* START TEXT EXCERPT *

Taking a page out of Deidre's book, it's a confessional up in here... so let's go:
1. My thoughts and opinions on the ludicrous traditions and practices surrounding the commercialism of Valentine's Day are notorious and have been well documented in the past. However, this teeny tiny fact hasn't prevented me from finding myself in the precarious position of having to buy not one, but TWO Valentine's Day gifts this year. What can I say? I set fires to feel joy.
2. I've been talking about it for ages, and finally found the courage to put my money where my mouth is. Thing is, I've never ever coloured my hair professionally before. And even when I did colour it, it was never a shade lighter than dark brown. So it was a big deal for me and I wrestled with when for a long time. Then I woke up one morning and decided that it was the day and just took a deep breath and plunged into it. Five hours and a fucking fortune later, I'm happy with the outcome - which in the natural light, is very close to what I originally wanted. It's still taking some getting used to though:
What I was going for:
3. Being tortured with the task of helping out and attending a somewhat prosaic Bachelorette party this weekend, there was a point when I was instantly transported down memory lane to much more robust, raucous and riotous times with some hilarious female friends and acquaintances; when strippers knocked on the hosts' door and the neighbours called the cops. As funny as those days were, I'm glad they're over (here's hoping). Truth is, I love beautiful men, FACT. But I don't like strippers at all, they make me feel uncomfortable and awkward. I tend to be conservative like that.

* END TEXT EXCERPT *

SET EXERCISE 1> I need one stretch of the text excerpt verbatim, from "Taking a page" to "to feel joy.".
SET EXERCISE 2> Your answer continues the text excerpt from its final sentence.

* START DATASET CONTENT *

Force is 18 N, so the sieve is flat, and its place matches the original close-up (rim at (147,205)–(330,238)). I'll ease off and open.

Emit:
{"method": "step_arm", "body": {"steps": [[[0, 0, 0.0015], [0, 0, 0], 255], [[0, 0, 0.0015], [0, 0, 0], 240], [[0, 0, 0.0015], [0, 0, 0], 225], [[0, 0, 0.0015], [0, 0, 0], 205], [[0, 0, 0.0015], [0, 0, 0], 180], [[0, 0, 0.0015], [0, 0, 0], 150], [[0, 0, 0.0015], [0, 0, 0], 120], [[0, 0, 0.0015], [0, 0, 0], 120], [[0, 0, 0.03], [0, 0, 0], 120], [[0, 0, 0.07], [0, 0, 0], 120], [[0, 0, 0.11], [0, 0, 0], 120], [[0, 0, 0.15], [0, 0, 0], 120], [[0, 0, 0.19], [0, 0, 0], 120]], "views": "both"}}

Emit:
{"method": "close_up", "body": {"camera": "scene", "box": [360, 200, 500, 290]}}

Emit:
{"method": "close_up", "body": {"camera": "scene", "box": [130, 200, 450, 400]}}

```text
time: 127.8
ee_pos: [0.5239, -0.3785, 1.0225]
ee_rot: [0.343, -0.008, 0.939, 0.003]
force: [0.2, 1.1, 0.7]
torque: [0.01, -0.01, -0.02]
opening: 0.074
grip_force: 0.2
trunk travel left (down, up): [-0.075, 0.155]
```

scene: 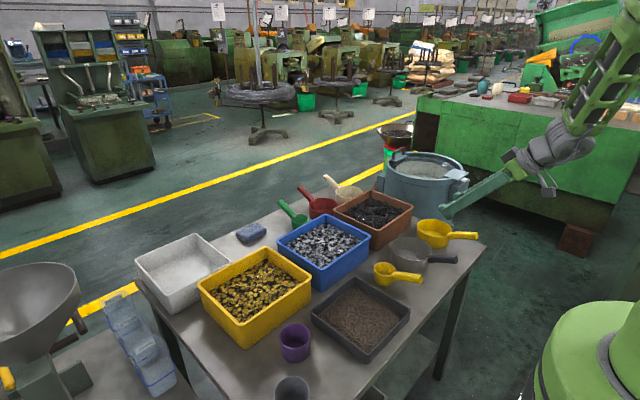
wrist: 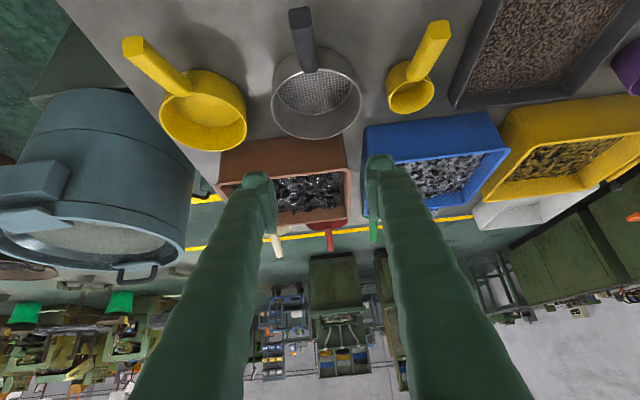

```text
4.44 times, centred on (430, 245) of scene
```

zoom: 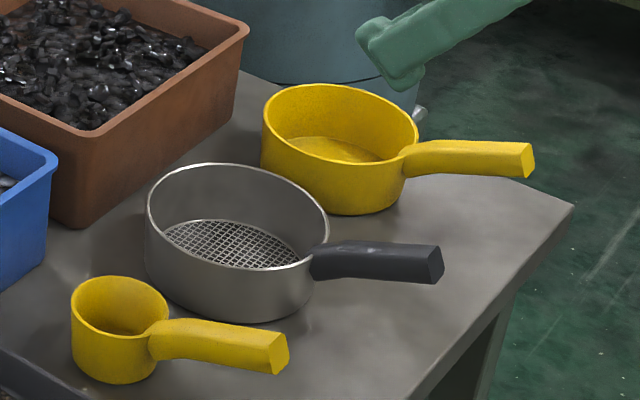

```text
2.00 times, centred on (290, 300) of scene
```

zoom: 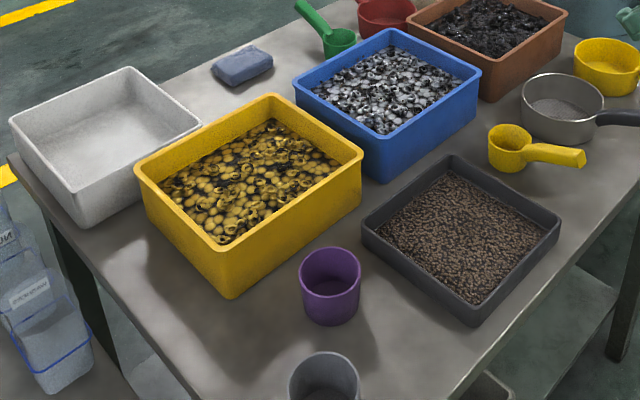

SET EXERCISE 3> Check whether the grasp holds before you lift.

* END DATASET CONTENT *

EXERCISE RESPONSE 1>
Taking a page out of Deidre's book, it's a confessional up in here... so let's go:
1. My thoughts and opinions on the ludicrous traditions and practices surrounding the commercialism of Valentine's Day are notorious and have been well documented in the past. However, this teeny tiny fact hasn't prevented me from finding myself in the precarious position of having to buy not one, but TWO Valentine's Day gifts this year. What can I say? I set fires to feel joy.

EXERCISE RESPONSE 2>
4. Speaking of parties, I can't believe (let alone accept) that I'm going to be 31 at the end of next month. It's a stupid number and I'm certainly not ready for it, so I've decided to celebrate my 30th all over again by throwing a party where the main theme is: In Denial. The cake will feature the Nile River flowing across it, decorated with a side of chocolate pyramids and a sphinx; and a tiny boat floating down that river with the number 30 and my name lodged firmly in the boat. And all the guests will be required to come dressed as the person they secretly think they are, or as someone who they think is in denial. See, I secretly think I'm Victoria Beckham, so two guesses who I'm coming as. I know someone else who's coming as her step-mother. I expect it will be nothing short of something fiercely hysterical.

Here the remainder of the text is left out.